***** STORED DATA
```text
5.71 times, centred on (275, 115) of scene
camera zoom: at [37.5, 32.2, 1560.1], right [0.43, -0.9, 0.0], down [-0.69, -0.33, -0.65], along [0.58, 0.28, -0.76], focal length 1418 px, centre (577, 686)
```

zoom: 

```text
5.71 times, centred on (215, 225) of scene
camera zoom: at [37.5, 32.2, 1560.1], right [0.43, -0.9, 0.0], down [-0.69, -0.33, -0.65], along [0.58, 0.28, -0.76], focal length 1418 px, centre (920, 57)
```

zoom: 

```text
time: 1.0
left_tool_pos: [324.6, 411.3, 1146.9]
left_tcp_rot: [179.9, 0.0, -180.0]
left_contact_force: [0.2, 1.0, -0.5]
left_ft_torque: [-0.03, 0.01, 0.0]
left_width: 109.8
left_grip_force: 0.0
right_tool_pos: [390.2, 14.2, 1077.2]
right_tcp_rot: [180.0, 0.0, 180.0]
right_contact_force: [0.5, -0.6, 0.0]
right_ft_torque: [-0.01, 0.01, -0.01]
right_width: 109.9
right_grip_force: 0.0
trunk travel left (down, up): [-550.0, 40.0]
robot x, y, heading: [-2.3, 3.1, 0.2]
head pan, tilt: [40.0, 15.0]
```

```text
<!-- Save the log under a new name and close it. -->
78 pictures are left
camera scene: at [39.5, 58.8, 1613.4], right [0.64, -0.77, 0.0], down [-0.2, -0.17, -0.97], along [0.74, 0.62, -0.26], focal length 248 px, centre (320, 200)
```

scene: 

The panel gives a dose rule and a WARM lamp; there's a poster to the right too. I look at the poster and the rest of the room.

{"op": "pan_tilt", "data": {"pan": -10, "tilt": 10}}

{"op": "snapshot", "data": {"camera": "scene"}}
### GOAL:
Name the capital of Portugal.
**********
### GOAL:
From the listing above, copy all lines holding the word "down".

### RESPONSE TO THIS EXERCISE:
camera zoom: at [37.5, 32.2, 1560.1], right [0.43, -0.9, 0.0], down [-0.69, -0.33, -0.65], along [0.58, 0.28, -0.76], focal length 1418 px, centre (577, 686)
camera zoom: at [37.5, 32.2, 1560.1], right [0.43, -0.9, 0.0], down [-0.69, -0.33, -0.65], along [0.58, 0.28, -0.76], focal length 1418 px, centre (920, 57)
trunk travel left (down, up): [-550.0, 40.0]
camera scene: at [39.5, 58.8, 1613.4], right [0.64, -0.77, 0.0], down [-0.2, -0.17, -0.97], along [0.74, 0.62, -0.26], focal length 248 px, centre (320, 200)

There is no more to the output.